THE REQUEST
What does the excerpt provided say from "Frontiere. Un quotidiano" through "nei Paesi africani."? Give the exact wording.

EXCERPT PROVIDED
== == ==

Il ritratto cattura come tutto quanto è giapponese. Cerchi le minime dissimmetrie nella simmetria essenziale. “La simmetria molesta, ma soltanto all’inizio”, diceva Josep Pla. L’imperatore al centro, sorridente, mani sulle ginocchia. Moglie e figlia ai lati, dove solo possono prodursi i piccoli mutamenti: le mani delle due a coppa sul grembo, in un caso la destra sopra, nell’altro la sinistra. Forse un bottone in più nel vestito dell’imperatrice. Ma la spilla sta alla sinistra dell’abito in entrambe. Dietro, alla destra dell’imperatrice si scorge una scatola, alla sinistra della figlia una statuina. L’acconciatura della figlia è simmetrica a quella del padre, non della madre, la quale ce l’ha perfettamente simmetrica in sé. L’abito della giovane è bianco; quello della madre lo diresti bianco se non avessi sotto gli occhi la cravatta del marito. Al collo delle due una collana di perle, che nel caso della giovane sfiora la maglia...
Trovo il ritratto nella Folha de S.Paulo del 2 aprile.
Frontiere. Un quotidiano non ha fondo. Puoi perderti in una sola pagina, per ore. Dipende dalla pagina, dal quotidiano e da quanto rallenti la lettura. Nella stessa pagina del giornale brasiliano, la 11, mi perdo nella mappa degli Stati Uniti. Riassume, in rosso, blu e giallo, la legislazione dei vari Stati sulla cannabis. Conosco i tre Stati rettangolari, confinanti: Colorado, Utah, Wyoming (allo Utah manca un rettangolino, che appartiene al Wyoming). Un abitante del Colorado che pensa al proprio Paese vede un rettangolo. Saranno quattro o cinque gli Stati, tutti sulla costa Est, che non hanno almeno una linea retta nei confini. Molti ne hanno due, non pochi tre. Rette, poligoni come nei Paesi africani.
La forma dei Paesi è decisa dal mare, dai fiumi, dai righelli, dai monti. Le isole hanno i confini più facili, decisi da nessuno. Anche le isole Paese e le isole Continente. Le frontiere americane saranno state stabilite di comune accordo, comune tra i più forti; le africane di comune accordo degli altri. Ed ecco l’ennesimo vantaggio dei cervi e delle capre selvatiche, dei lupi, delle talpe, dei tassi su di noi – degli uccelli su noi e loro –: ignorare le frontiere. Gli orsi risalgono l’appennino fino alle Alpi e le scavalcano. I lupi dalle Alpi arrivano ai Pirenei attraversando la Francia. Quindi trovano una catena non interrotta di monti. O di colli, con tratti di spiaggia nemmeno tanto brevi. Nella città in cui sono nato l’anno scorso è apparso un lupo che non si sapeva se era un cane. Magro e solo, pelo sul grigio-giallino, vagava per le strade e faceva un giro sulla spiaggia, attraversata la ciclabile. Qualcuno lo avvistava, poi non si vedeva più. Ne ho perso le tracce dopo pochi giorni e ho messo ogni cura nel perderle. Di quello che ne diceva un veterinario, ascoltato attentamente, non ricordo una parola. Salvo che per lui non era un cane. Non so se se n’è andato solo, se sia stato catturato per riportarlo su qualche pendice o vetta appenninica. Non so nemmeno se era un lupo. E ora è troppo facile verificare, se l’hanno capito.

== == ==

INFORMATION SUPPLIED
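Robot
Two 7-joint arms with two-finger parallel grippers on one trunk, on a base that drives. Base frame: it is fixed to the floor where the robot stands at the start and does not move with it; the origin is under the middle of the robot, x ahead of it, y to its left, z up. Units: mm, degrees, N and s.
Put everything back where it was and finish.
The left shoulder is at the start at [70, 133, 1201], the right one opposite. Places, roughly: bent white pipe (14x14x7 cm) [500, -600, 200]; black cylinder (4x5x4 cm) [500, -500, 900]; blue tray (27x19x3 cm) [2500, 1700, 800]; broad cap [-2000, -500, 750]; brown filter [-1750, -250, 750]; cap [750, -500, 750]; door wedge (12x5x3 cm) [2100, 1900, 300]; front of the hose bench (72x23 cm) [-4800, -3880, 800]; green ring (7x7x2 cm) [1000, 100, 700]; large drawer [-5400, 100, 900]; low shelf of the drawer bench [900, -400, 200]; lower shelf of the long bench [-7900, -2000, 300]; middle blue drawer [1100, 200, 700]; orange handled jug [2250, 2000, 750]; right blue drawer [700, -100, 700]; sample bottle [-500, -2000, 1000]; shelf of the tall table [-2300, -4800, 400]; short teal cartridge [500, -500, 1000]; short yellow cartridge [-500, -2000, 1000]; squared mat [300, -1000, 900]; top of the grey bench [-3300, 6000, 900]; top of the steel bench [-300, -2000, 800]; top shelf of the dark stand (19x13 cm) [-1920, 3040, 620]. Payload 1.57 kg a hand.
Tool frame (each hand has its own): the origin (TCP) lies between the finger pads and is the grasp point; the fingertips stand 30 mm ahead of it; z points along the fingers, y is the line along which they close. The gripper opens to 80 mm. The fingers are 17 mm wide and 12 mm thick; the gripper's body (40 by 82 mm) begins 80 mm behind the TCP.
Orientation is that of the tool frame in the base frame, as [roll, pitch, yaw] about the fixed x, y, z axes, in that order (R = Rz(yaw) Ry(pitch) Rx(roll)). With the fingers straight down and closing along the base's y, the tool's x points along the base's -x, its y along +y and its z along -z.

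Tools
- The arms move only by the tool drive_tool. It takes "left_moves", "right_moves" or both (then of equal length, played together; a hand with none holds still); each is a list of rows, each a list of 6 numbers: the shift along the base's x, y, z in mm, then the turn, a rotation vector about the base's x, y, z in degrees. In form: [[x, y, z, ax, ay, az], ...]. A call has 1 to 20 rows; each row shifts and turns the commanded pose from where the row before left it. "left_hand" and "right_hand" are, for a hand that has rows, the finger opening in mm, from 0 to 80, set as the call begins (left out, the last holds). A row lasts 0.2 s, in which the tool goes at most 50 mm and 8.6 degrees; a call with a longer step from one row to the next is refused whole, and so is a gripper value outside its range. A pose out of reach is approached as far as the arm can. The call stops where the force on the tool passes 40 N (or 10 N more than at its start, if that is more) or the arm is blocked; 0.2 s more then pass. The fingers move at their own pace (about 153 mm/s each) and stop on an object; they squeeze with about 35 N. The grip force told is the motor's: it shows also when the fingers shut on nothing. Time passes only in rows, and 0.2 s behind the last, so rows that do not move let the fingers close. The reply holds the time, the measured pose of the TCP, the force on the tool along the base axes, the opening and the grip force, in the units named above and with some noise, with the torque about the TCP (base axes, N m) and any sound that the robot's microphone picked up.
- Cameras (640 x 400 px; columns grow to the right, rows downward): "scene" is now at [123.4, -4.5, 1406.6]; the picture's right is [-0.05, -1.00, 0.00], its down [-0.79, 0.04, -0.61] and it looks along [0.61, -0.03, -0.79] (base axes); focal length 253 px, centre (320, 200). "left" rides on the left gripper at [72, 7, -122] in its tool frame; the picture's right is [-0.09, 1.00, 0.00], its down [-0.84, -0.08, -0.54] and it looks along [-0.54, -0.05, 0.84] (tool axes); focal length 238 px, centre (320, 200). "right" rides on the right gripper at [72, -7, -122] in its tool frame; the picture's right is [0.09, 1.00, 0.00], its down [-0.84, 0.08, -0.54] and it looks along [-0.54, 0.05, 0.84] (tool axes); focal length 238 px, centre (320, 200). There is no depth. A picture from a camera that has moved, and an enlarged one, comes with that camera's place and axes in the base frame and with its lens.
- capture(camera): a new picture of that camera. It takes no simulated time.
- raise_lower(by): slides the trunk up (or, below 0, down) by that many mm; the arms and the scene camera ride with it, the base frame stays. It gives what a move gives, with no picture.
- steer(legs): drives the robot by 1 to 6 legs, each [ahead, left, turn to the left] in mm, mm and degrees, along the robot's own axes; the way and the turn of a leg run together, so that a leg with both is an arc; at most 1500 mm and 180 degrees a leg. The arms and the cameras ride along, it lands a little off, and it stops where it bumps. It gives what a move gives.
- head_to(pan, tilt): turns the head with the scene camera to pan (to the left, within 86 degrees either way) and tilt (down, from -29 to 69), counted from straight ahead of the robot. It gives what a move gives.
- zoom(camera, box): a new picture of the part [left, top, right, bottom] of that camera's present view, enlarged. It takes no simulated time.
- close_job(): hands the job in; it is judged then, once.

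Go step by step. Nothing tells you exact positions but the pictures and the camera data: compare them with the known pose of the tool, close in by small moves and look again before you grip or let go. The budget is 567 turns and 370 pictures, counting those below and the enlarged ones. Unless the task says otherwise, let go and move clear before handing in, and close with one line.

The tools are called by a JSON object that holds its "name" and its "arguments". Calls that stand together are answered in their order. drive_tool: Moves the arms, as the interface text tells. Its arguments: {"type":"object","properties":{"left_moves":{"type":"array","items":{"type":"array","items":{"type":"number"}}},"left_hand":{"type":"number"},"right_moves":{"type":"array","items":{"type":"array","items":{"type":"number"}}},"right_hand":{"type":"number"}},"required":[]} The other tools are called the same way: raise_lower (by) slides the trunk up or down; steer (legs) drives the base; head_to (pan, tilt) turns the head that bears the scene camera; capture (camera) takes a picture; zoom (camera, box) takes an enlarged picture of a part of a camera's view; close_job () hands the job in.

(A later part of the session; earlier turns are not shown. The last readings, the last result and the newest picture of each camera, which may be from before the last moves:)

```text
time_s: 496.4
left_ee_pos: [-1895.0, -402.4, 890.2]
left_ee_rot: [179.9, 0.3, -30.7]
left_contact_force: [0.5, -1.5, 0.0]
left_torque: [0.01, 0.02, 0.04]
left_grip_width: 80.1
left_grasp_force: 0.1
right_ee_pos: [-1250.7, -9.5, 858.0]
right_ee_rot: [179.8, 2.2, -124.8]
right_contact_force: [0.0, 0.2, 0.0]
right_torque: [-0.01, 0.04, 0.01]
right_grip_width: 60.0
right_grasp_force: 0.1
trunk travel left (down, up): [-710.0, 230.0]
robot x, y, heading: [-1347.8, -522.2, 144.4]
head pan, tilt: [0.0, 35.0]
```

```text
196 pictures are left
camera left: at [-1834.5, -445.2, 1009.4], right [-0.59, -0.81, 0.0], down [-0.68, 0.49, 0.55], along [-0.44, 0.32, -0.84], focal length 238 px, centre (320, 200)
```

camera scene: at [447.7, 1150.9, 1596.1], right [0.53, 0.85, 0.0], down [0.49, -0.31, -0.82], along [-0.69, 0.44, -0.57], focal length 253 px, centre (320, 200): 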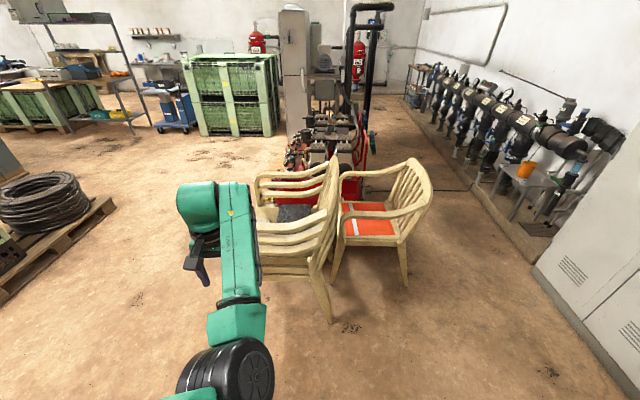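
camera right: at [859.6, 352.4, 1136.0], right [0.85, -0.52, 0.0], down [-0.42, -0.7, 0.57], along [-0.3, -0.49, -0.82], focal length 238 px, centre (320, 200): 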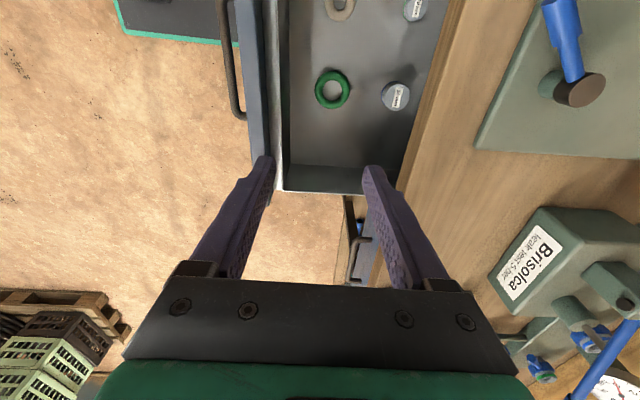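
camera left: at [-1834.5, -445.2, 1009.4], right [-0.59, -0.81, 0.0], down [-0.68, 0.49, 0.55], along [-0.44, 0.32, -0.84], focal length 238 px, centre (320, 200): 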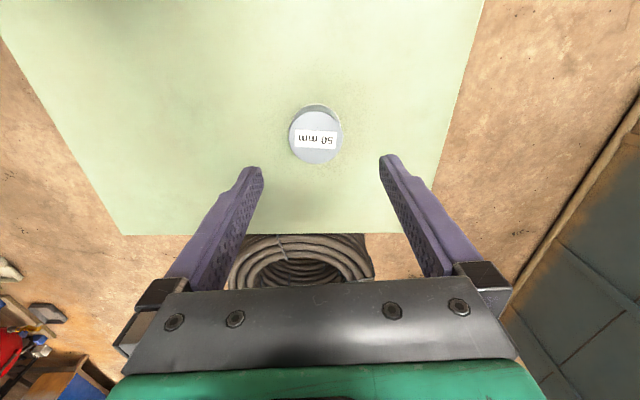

== == ==

FULL ANSWER
Frontiere. Un quotidiano non ha fondo. Puoi perderti in una sola pagina, per ore. Dipende dalla pagina, dal quotidiano e da quanto rallenti la lettura. Nella stessa pagina del giornale brasiliano, la 11, mi perdo nella mappa degli Stati Uniti. Riassume, in rosso, blu e giallo, la legislazione dei vari Stati sulla cannabis. Conosco i tre Stati rettangolari, confinanti: Colorado, Utah, Wyoming (allo Utah manca un rettangolino, che appartiene al Wyoming). Un abitante del Colorado che pensa al proprio Paese vede un rettangolo. Saranno quattro o cinque gli Stati, tutti sulla costa Est, che non hanno almeno una linea retta nei confini. Molti ne hanno due, non pochi tre. Rette, poligoni come nei Paesi africani.